## What you need to do
Take the data below and write out exactly the lines from the one with "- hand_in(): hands" through the one with "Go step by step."; omit every other line.

**** Dataset content

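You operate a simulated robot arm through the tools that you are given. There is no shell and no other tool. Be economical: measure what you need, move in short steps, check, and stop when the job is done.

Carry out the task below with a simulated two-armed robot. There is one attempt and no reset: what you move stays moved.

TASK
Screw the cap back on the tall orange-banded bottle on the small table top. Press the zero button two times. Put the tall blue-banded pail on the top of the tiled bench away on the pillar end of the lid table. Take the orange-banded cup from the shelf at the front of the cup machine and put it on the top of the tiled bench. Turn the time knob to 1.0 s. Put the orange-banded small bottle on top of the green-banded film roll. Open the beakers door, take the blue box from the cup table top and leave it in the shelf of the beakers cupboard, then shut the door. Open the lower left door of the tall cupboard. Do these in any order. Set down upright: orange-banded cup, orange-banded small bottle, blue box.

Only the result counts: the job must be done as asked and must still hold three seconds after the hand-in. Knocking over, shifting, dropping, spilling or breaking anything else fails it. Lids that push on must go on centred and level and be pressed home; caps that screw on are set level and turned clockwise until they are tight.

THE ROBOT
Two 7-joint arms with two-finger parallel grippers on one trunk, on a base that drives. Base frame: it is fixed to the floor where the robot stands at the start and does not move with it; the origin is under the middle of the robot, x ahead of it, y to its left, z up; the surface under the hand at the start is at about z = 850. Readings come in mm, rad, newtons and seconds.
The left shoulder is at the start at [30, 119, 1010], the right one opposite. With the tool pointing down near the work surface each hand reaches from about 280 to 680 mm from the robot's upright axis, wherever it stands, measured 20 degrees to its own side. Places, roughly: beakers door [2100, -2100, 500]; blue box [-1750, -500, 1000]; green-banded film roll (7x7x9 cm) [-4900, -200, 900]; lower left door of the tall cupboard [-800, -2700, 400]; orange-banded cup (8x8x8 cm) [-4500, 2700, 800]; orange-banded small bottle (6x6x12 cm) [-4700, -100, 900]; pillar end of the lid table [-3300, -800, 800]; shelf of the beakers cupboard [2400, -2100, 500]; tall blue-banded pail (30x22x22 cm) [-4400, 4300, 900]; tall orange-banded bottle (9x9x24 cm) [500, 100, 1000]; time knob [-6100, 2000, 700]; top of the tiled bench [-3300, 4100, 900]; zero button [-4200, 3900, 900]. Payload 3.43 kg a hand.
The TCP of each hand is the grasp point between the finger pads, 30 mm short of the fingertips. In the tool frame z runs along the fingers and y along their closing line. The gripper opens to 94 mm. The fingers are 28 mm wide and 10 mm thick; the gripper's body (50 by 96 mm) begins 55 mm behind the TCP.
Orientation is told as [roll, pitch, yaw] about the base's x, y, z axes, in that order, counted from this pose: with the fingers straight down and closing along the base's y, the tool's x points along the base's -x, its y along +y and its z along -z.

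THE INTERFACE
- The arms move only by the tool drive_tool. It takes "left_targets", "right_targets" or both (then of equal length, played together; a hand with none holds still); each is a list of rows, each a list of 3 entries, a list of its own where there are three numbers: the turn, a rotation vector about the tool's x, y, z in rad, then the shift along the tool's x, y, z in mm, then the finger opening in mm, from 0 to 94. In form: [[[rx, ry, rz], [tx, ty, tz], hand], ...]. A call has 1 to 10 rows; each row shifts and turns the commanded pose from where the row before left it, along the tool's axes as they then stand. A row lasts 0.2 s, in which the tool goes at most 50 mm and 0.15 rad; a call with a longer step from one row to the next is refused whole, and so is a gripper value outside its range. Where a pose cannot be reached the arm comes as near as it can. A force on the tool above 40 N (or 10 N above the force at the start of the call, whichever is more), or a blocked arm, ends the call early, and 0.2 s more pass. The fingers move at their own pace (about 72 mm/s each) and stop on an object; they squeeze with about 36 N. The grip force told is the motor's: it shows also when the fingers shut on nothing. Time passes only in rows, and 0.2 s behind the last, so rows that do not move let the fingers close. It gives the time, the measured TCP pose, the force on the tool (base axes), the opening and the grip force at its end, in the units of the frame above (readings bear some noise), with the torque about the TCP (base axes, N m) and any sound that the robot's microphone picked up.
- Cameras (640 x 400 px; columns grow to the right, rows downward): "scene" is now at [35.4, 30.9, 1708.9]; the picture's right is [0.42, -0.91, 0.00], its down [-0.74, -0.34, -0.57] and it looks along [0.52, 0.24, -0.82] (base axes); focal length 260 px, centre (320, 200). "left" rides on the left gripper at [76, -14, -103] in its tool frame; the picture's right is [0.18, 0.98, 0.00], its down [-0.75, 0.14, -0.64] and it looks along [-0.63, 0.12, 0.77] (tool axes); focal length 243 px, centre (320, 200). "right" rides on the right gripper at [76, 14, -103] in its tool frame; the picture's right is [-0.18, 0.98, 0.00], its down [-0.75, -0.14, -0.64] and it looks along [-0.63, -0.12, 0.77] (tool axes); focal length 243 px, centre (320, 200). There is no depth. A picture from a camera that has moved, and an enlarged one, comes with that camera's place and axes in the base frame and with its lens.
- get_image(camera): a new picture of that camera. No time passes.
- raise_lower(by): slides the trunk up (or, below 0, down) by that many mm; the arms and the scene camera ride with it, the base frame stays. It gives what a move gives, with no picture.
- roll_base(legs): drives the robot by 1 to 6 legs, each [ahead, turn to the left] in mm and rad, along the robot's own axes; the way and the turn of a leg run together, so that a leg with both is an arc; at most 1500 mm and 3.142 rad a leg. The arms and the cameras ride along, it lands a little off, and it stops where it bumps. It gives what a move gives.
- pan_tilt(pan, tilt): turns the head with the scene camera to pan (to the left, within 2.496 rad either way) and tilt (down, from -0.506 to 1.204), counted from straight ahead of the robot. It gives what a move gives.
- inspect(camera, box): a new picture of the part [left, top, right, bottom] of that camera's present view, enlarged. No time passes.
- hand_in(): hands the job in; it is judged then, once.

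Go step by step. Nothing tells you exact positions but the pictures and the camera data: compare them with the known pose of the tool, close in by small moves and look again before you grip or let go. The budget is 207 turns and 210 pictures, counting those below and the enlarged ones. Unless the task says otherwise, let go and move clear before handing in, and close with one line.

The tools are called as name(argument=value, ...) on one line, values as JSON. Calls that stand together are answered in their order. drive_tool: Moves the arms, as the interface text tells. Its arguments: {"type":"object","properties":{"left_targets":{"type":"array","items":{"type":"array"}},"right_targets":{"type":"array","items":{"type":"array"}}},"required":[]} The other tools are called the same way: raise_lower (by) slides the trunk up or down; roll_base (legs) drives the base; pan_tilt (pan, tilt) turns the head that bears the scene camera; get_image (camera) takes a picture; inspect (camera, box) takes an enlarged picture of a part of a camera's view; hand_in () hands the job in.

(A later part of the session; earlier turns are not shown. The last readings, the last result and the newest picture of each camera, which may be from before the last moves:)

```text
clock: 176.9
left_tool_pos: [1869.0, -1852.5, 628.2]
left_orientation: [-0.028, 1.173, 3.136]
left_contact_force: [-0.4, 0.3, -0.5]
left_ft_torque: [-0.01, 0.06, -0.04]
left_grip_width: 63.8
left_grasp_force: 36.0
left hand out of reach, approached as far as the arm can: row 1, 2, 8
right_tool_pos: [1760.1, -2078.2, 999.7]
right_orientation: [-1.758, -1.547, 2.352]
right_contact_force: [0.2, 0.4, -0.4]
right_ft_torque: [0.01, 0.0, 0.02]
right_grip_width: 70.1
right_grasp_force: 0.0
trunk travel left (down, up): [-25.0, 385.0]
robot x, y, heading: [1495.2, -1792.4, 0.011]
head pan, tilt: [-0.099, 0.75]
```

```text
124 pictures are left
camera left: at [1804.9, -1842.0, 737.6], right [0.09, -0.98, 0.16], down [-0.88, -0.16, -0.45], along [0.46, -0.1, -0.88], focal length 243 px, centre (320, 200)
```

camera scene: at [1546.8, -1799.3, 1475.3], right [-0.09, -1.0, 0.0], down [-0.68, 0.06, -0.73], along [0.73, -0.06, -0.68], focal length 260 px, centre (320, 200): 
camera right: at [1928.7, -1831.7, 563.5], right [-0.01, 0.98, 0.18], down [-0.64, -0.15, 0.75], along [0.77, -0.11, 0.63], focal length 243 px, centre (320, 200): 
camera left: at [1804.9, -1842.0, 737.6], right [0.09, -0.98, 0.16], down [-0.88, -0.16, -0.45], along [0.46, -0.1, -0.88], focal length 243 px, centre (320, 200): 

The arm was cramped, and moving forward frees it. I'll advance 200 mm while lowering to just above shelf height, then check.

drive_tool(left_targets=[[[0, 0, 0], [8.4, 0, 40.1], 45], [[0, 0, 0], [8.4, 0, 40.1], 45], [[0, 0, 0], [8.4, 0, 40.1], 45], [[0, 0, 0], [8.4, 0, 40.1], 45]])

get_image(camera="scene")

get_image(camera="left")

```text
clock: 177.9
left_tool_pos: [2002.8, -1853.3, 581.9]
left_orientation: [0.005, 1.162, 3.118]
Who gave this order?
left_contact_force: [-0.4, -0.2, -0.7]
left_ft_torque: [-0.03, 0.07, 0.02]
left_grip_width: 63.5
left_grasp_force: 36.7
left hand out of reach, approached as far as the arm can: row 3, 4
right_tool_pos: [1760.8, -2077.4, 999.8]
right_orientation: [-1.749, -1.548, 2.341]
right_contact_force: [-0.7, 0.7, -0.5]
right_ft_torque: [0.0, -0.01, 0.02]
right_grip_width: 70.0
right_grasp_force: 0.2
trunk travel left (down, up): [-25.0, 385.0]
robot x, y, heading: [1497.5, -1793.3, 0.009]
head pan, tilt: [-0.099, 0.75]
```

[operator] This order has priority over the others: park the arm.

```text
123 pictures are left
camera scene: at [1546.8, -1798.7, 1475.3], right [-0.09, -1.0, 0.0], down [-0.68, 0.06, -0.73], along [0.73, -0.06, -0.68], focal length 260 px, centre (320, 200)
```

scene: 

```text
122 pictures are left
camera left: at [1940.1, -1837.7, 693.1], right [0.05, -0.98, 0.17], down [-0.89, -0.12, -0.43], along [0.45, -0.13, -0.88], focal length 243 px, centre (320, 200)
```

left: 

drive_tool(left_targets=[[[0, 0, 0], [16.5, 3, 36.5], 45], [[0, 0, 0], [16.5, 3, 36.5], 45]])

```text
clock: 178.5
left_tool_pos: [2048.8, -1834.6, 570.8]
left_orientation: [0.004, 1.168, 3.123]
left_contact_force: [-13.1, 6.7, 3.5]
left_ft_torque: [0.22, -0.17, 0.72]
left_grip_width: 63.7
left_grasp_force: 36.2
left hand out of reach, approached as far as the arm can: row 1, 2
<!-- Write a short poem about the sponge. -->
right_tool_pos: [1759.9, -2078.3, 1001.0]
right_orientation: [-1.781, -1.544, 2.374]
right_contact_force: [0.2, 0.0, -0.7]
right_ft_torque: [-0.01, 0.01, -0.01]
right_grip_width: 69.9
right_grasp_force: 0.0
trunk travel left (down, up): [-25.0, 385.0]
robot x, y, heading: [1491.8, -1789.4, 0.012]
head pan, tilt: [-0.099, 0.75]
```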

********

## Exercise answer
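- hand_in(): hands the job in; it is judged then, once.

Go step by step. Nothing tells you exact positions but the pictures and the camera data: compare them with the known pose of the tool, close in by small moves and look again before you grip or let go. The budget is 207 turns and 210 pictures, counting those below and the enlarged ones. Unless the task says otherwise, let go and move clear before handing in, and close with one line.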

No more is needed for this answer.